Exercise: What does the document section say from "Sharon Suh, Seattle" through "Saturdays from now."? Give the exact wording.

Document section:
American Academy of Religion + Society of Biblical Literature, San Francisco, CA, 19-22 November 2011

This year, I am presenting two papers at the joint meeting of the American Academy of Religion and the Society of Biblical Literature. It will take place from 19-22 November 2011 in San Francisco, CA at the Moscone Center and surrounding hotels.

Here are my abstracts.

For the American Academy of Religion:
Sunday, 20 September 2011, 3:00-4:30 PM.
Sponsored by the Asian North American Religion, Culture, and Society, our theme is: Evangelism, Education, and Leadership: Transnational Strategies and Local Adaptations in Asian North American Religious Communities.
Drawing from case studies of Evangelical Diasporic Chinese in Vancouver, Indo-Caribbean Hindu practices in New York City, and Japanese and European American Buddhists in Seattle, the papers in this interdisciplinary panel provide a comparative framework for considering ways that local Asian North American religious communities utilize cross-cultural and transnational strategies and frameworks in adapting to changing circumstances and traversing divisions shaped by generational, migration, ethnic, racial, and national boundaries. The papers also consider new challenges and tensions created by these strategies.

Courtney T. Goto, Boston University, Presiding
Russell Jeung, San Francisco State University, Discussant

Evangelism, Eternity, and the Everyday: Ambivalent Reconciliation in a Chinese Canadian Christian Church in Metro Vancouver, BC
Christian evangelism and proselytism has often been seen as a problematic form of religious imposition. Recent scholarship in religious studies, however, has been more ambivalent toward proselytization as they are caught between the tension of allowing religious duty while cognizant of colonial advances (Han 2009; Casanova 2010; Sturm and Dittmer 2010; Megoran 2010). This paper examines the grounded practice of Christian evangelism in a transnational Hongkonger church in Metro Vancouver in British Columbia through a nine-month congregational ethnography in 2008 that included 38 semi-structured interviews with 40 participants. First, evangelism is articulated as a strategy for eternal family togetherness that has created a demand for transnational speakers from Hong Kong at evangelistic meetings as well as a debate over the nature of second-generation English-speaking ministries. Second, Hongkongers practicing evangelism have unexpectedly found that this Christian practice breaks down everyday geopolitical barriers between themselves and new migrants from the People’s Republic of China (PRC). This paper thus portrays Christian proselytization as an ambivalent practice of intra-family and geopolitical reconciliation within a Chinese Canadian congregational context.

Other presentations in this session:
Michele Verma, Rice University
How Transnational Education Shapes Indo-Caribbean Hindu Traditions in the United States

Sharon Suh, Seattle University
New Euro-American Dharma Protectors: Jodoshinshu in Transition

For the Society of Biblical Literature:
Saturday, 19 November 2011, 5:30-7:00 PM, Hilton Hotel, Van Ness Room
Sponsored by the Institute for the Study of Asian American Christianity (ISAAC), the session is entitled: ISAAC Fifth Anniversary Celebration.
As we prepare for the next five years of advocacy for the study of Asian American Christianity, we would like pause for a moment to reflect on our work. Please join us for our Fifth Anniversary Celebration in San Francisco two Saturdays from now.

Data shown:
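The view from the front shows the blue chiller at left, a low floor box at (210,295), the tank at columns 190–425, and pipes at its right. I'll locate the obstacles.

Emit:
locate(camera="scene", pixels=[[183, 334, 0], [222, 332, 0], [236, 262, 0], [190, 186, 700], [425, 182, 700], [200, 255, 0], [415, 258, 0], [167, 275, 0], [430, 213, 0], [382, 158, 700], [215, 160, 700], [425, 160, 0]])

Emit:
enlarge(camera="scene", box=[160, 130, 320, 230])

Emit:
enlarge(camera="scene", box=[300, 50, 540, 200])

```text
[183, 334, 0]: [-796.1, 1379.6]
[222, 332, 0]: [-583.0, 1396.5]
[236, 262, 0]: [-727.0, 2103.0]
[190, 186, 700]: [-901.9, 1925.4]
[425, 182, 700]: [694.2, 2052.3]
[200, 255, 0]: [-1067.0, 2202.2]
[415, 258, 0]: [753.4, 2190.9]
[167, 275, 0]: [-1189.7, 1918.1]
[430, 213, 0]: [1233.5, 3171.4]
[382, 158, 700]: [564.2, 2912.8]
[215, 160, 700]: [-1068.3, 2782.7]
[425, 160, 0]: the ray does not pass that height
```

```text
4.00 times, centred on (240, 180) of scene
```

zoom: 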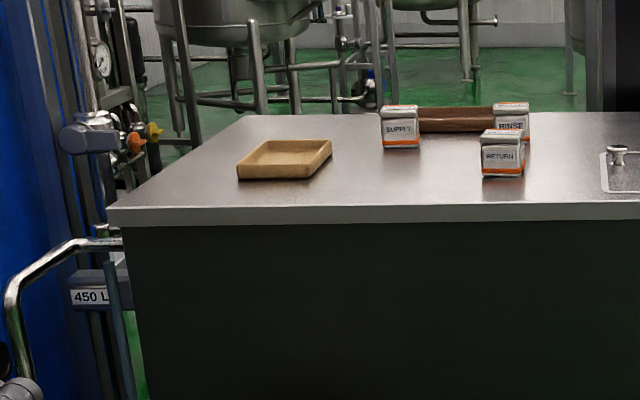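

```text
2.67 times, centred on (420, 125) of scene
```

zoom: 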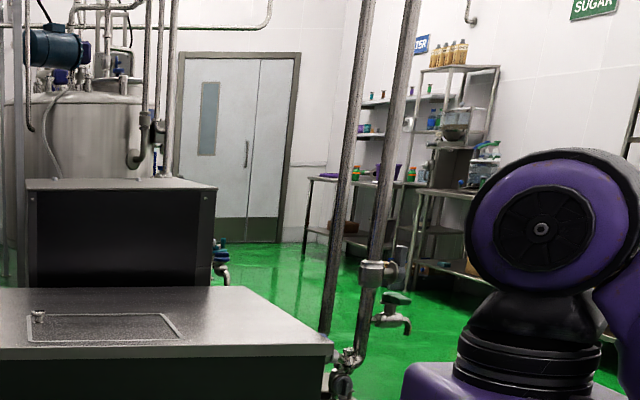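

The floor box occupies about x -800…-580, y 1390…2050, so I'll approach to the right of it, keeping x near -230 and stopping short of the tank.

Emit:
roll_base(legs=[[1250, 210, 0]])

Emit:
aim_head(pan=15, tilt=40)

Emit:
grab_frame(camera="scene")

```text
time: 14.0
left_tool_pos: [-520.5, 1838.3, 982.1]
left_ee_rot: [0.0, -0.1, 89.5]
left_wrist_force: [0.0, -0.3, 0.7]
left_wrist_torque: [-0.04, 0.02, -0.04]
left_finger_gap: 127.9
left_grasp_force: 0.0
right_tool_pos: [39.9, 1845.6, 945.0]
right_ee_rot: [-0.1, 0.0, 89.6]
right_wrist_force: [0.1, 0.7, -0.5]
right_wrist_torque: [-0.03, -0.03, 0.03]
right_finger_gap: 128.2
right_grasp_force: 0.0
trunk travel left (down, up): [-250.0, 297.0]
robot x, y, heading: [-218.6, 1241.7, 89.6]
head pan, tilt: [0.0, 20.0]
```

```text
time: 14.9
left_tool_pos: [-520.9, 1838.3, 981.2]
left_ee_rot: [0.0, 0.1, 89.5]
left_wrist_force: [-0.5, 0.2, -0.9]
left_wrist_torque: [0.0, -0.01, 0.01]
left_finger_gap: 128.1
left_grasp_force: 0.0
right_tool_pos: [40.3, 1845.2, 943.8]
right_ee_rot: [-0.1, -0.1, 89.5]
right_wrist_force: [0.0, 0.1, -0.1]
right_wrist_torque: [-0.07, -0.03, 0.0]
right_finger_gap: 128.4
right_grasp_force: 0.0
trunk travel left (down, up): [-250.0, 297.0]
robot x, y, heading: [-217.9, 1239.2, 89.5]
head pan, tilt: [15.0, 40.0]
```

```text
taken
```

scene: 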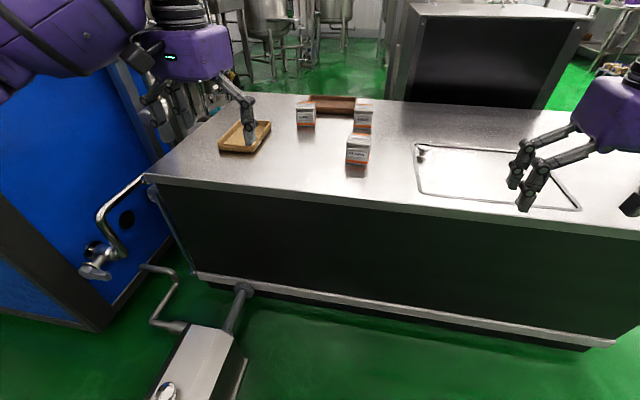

Completed exercise:
Sharon Suh, Seattle University
New Euro-American Dharma Protectors: Jodoshinshu in Transition

For the Society of Biblical Literature:
Saturday, 19 November 2011, 5:30-7:00 PM, Hilton Hotel, Van Ness Room
Sponsored by the Institute for the Study of Asian American Christianity (ISAAC), the session is entitled: ISAAC Fifth Anniversary Celebration.
As we prepare for the next five years of advocacy for the study of Asian American Christianity, we would like pause for a moment to reflect on our work. Please join us for our Fifth Anniversary Celebration in San Francisco two Saturdays from now.